Признаться, люблю на досуге пофилософствовать. Я даже учение философское создал, суть которого сводится к трем утверждениям, соединенным в одно: жизнь коротка, соблазнов в ней много, а денег мало. Философия моя тем хороша, что бесспорна и в проверке не нуждается. А вот некоторые другие нуждаются. Помню высказывание одного советского философа. Оно было сделано на заре развития электроники, когда простейшие компьютеры еще не помещались в коробке от сигарет, а представляли собой сооружения величиной с шестиэтажное здание. Так вот в те самые времена, когда в Советском Союзе появился первый подобного рода мыслящий монстр, какой-то академик-философ, может быть, Митин, а может быть, кто-то другой, ознакомился с работой этой громадины и сказал так:
– Говорят, что электронно-вычислительная машина очень умна. Говорят, что, если заложить в нее все положения марксизма, она точно скажет, правильное это учение или неправильное. Но мы такой проверки, конечно же, никогда не допустим.

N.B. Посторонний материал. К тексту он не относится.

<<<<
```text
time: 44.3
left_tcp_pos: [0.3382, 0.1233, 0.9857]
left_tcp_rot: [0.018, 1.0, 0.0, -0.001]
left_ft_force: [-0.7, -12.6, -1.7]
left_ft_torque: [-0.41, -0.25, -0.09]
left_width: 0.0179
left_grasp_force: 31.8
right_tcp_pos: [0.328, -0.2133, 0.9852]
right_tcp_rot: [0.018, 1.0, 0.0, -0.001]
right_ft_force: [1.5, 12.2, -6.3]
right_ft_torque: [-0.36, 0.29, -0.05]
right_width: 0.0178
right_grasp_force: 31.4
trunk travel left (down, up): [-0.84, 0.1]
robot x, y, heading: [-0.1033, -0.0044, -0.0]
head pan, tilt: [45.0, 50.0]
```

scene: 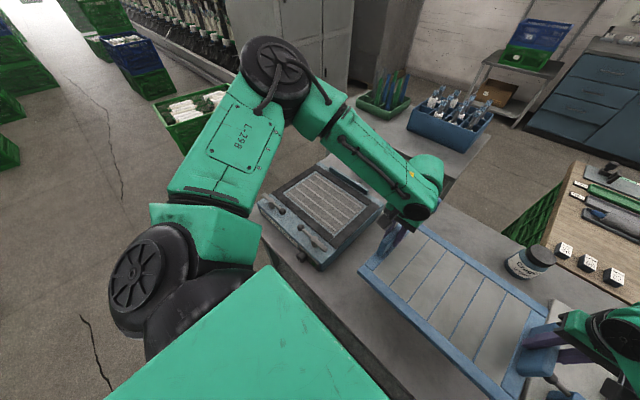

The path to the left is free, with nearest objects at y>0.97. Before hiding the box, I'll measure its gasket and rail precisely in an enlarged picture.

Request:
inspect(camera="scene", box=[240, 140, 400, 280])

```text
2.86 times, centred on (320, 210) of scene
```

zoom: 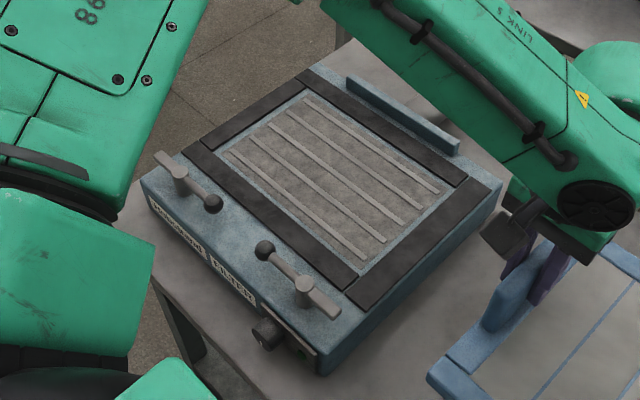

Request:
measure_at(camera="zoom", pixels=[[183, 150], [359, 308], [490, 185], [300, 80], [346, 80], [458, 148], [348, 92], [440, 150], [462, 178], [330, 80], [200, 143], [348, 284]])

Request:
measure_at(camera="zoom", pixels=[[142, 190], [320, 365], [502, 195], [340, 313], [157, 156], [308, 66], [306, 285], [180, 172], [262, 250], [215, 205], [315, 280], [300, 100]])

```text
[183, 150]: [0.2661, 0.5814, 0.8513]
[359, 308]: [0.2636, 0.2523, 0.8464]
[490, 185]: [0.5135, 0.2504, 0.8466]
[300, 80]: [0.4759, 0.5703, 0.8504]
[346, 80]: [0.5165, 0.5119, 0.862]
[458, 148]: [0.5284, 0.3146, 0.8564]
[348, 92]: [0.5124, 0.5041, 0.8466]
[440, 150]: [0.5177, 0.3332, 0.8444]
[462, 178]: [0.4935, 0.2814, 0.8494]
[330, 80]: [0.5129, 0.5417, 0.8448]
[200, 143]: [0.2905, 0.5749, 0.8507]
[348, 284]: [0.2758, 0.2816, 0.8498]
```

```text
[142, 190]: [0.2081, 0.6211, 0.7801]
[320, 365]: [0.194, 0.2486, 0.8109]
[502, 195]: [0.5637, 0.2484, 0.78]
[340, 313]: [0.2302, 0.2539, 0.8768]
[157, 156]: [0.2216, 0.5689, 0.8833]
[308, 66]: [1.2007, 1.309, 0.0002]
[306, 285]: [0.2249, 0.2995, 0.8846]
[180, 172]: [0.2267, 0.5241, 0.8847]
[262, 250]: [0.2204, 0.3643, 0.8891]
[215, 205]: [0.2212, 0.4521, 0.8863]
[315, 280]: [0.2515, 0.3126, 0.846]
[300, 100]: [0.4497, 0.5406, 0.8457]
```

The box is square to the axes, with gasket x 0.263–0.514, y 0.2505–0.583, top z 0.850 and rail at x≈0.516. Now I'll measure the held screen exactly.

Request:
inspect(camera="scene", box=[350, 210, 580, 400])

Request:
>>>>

Я вспомнил это высказывание недавно, когда смотрел выступление по советскому телевидению группы ведущих советских философов, в составе которой были два академика, Фролов и Ойзерман, член-корреспондент Академии наук Степин и девять профессоров.
Речь шла о месте философии в жизни вообще, о месте философии в жизни советского общества и о той практической роли, которую философия может играть в условиях перестройки.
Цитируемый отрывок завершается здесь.